Wednesday, April 11, 2007

Rashi and Ibn Ezra

Some added analysis to a discussion which began here.

Seemingly, the understanding of Rashi[1] that Jochebed was one of the seventy souls of Jacob's family who immigrated to Egypt is only explicable according to commentary of the Rabbi Avraham Ibn Ezra (1092-1167)[2] who explained that only the Egyptians of the previous generation died out before the Jews' enslavement began. This is because if the entire generation of Jews died before the enslavement, then Jochebed should have died before the enslavement, and she therefore could not have been the heroine of the story of the Exodus, so if Jochebed were to be one of those who descended to Egypt, Rashi had to understand that only the Egyptians of that generation died before the enslavement, but not necessarily the Jews. However, if this is true, then Rashi did not have to explain that Jochebed was born between the walls of no man's land between the Egyptian borders, explaining that she was born before the Jacobean family descended to Egypt at all would have sufficed.
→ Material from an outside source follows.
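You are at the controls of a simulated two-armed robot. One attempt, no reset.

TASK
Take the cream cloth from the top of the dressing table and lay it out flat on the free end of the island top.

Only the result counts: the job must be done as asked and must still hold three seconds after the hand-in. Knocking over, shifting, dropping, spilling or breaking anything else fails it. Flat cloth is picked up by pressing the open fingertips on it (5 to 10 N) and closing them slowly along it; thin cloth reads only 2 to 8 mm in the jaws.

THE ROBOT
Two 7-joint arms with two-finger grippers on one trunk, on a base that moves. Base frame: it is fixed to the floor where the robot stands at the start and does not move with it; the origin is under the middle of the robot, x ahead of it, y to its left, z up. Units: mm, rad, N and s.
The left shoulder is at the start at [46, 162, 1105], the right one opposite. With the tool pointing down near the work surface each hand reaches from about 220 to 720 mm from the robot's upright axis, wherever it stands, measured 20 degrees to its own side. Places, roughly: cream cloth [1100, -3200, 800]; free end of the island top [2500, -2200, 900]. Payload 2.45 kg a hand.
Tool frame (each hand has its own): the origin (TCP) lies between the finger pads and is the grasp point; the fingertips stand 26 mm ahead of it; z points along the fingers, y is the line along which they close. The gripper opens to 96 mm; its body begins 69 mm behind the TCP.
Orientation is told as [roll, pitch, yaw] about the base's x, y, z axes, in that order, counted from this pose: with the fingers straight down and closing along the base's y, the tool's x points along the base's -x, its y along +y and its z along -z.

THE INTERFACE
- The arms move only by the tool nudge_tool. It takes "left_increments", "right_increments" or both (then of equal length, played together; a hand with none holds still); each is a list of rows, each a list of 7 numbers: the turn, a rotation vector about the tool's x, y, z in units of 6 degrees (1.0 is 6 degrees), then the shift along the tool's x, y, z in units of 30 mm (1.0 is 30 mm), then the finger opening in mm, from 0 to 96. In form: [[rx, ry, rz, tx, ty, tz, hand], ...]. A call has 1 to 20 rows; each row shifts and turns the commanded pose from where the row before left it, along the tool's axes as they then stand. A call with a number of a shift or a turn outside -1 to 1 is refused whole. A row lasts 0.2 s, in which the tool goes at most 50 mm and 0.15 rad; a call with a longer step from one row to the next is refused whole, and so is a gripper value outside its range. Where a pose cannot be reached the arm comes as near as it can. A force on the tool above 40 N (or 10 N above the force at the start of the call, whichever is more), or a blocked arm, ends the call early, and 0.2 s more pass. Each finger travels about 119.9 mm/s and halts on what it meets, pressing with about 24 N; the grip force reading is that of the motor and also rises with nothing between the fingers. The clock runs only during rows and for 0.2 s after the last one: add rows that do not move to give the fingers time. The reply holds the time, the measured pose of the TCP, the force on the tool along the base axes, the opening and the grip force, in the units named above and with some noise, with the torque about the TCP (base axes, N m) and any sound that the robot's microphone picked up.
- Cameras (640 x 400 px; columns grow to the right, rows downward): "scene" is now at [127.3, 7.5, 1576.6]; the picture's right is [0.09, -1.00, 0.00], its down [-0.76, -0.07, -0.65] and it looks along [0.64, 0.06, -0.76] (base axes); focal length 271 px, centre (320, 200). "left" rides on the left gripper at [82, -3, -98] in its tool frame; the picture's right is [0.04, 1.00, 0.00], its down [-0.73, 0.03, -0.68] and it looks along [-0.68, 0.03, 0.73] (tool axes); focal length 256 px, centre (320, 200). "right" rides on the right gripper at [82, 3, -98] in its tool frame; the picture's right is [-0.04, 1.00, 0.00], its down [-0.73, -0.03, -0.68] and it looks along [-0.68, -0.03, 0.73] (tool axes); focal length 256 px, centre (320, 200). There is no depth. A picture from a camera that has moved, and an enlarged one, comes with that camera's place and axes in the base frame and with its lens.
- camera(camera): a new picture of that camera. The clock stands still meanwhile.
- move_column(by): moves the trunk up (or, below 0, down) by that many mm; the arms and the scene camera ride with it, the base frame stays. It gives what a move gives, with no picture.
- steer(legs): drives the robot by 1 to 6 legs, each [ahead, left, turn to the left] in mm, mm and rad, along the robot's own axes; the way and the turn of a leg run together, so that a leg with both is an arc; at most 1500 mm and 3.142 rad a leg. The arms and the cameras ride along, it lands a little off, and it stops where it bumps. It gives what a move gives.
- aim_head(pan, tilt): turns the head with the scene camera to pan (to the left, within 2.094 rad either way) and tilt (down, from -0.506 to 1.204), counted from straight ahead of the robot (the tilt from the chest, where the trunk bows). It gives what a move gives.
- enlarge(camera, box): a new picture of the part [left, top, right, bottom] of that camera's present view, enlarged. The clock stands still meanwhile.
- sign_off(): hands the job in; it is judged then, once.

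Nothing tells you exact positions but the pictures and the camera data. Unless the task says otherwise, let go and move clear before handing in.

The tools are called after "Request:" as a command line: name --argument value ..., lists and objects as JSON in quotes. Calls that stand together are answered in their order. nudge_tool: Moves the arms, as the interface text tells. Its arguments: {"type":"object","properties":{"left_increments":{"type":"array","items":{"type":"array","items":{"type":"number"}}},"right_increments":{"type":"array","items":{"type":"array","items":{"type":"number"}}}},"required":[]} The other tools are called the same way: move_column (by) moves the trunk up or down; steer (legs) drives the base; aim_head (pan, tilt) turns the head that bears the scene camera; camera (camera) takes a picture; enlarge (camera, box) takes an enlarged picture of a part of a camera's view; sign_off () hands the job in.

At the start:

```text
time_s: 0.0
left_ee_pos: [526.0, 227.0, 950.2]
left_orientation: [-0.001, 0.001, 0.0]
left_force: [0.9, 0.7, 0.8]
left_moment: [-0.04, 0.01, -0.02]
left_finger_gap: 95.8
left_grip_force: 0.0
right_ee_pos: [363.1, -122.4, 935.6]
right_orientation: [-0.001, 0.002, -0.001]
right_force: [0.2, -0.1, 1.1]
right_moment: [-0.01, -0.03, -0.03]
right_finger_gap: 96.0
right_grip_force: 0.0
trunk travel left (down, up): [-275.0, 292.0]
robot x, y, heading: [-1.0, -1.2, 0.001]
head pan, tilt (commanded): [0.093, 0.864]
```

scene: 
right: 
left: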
Rather, one can explain[3] that Rashi could even have understood like the Chizkuni or like his grandson that all the Jews of Joseph's generation died before the slavery began, but Jochebed was not considered part of that generation specifically because she was born "between the walls". Therefore, she was considered close enough to the previous generation to merit being enumerated in the seventy souls who immigrated to Egypt, yet she did not die before the indenturing of the Israelites as slaves because she was considered part of the next generation. Consequently, Rashi is not restricted to the explanation of Ibn Ezra[4].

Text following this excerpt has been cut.